### DIRECTION
Isolate every line in the data with the string "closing" and copy it.

### DATASET EXTRACT
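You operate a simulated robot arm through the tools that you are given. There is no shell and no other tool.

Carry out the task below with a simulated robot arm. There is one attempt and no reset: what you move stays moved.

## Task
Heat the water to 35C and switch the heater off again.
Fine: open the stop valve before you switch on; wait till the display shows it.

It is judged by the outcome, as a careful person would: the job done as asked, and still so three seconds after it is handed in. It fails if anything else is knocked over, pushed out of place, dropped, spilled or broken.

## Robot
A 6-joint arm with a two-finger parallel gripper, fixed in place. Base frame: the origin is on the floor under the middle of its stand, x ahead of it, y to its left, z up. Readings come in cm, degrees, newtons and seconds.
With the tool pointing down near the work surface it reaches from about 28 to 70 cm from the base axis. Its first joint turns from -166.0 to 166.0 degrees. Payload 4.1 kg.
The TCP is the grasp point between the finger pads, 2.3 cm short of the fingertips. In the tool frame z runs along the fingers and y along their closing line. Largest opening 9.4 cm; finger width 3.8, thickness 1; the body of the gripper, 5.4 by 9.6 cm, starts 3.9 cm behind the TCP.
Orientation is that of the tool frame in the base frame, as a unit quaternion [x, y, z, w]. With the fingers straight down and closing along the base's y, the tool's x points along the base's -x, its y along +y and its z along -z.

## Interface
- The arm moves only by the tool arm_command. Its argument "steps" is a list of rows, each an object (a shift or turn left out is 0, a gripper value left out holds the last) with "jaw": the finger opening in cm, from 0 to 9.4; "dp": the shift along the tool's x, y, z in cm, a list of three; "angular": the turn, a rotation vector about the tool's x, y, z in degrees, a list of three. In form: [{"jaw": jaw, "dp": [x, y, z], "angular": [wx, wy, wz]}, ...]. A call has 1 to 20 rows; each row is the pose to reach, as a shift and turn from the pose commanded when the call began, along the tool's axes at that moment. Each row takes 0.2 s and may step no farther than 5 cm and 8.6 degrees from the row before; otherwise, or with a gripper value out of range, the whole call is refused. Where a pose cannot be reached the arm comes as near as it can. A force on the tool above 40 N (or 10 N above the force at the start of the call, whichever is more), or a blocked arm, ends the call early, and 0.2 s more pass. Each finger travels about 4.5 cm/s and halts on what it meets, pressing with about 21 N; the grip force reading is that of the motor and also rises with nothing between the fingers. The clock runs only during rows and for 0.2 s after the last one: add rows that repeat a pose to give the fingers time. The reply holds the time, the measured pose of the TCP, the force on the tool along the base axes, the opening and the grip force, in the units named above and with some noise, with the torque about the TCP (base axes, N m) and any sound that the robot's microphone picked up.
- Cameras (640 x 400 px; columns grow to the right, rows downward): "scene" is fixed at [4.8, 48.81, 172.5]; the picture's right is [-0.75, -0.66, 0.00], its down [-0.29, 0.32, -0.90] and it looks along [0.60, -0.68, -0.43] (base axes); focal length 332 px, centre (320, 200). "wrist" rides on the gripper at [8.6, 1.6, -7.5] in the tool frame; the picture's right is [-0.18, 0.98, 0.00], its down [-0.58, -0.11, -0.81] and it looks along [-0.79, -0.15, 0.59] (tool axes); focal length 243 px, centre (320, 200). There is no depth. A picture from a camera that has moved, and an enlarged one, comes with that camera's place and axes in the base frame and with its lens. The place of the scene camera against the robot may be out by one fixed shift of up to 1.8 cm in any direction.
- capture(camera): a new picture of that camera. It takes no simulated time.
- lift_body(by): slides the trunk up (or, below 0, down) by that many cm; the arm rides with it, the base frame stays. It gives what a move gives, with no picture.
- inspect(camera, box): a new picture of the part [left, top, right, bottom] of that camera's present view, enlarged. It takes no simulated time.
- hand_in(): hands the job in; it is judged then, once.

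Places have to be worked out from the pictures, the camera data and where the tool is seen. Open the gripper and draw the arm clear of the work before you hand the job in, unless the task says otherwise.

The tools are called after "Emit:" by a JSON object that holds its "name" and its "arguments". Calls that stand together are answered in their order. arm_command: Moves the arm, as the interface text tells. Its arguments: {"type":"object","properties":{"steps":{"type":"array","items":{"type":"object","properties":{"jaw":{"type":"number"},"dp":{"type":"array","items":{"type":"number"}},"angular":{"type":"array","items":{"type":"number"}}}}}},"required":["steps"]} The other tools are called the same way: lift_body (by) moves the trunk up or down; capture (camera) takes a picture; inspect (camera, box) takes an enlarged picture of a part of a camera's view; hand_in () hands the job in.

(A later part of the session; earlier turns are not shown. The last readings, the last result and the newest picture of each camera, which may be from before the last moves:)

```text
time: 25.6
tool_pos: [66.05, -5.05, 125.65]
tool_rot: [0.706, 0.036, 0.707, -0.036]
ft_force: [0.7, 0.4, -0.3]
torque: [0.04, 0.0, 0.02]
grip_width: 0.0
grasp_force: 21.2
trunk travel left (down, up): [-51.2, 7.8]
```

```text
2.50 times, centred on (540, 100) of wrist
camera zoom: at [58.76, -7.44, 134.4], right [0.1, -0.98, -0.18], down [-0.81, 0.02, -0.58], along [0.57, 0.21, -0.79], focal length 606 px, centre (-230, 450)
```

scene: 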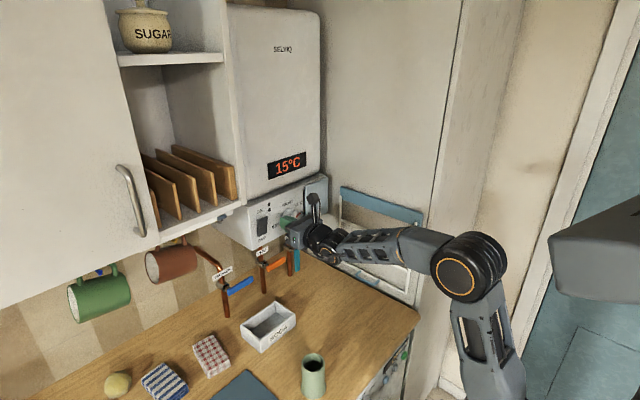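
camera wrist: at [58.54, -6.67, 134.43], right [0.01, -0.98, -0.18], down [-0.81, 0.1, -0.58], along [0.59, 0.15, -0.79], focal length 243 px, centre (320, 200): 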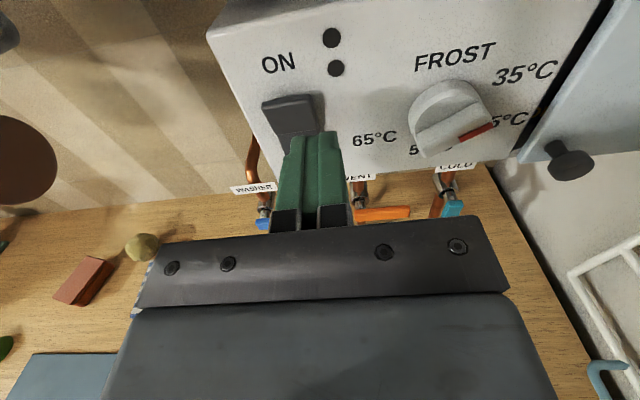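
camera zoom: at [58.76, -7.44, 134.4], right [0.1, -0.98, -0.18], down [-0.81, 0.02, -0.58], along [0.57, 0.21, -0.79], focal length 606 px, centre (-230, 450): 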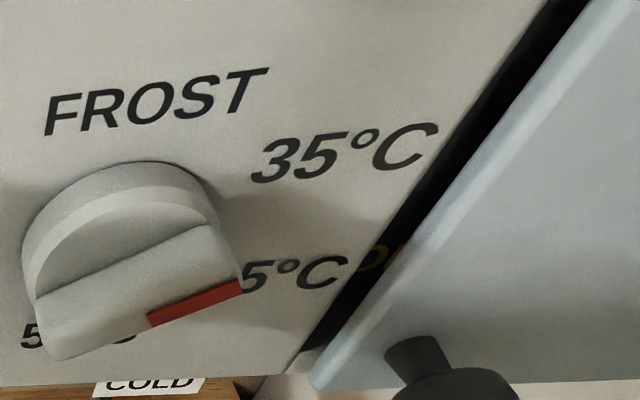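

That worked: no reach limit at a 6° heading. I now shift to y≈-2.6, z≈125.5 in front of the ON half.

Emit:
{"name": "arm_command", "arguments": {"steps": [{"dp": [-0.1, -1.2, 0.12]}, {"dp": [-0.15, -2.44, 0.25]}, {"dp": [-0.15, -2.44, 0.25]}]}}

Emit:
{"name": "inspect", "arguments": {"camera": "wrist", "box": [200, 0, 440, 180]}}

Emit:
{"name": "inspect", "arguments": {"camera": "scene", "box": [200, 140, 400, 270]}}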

### RESULT OF THE EXERCISE
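The TCP is the grasp point between the finger pads, 2.3 cm short of the fingertips. In the tool frame z runs along the fingers and y along their closing line. Largest opening 9.4 cm; finger width 3.8, thickness 1; the body of the gripper, 5.4 by 9.6 cm, starts 3.9 cm behind the TCP.
Orientation is that of the tool frame in the base frame, as a unit quaternion [x, y, z, w]. With the fingers straight down and closing along the base's y, the tool's x points along the base's -x, its y along +y and its z along -z.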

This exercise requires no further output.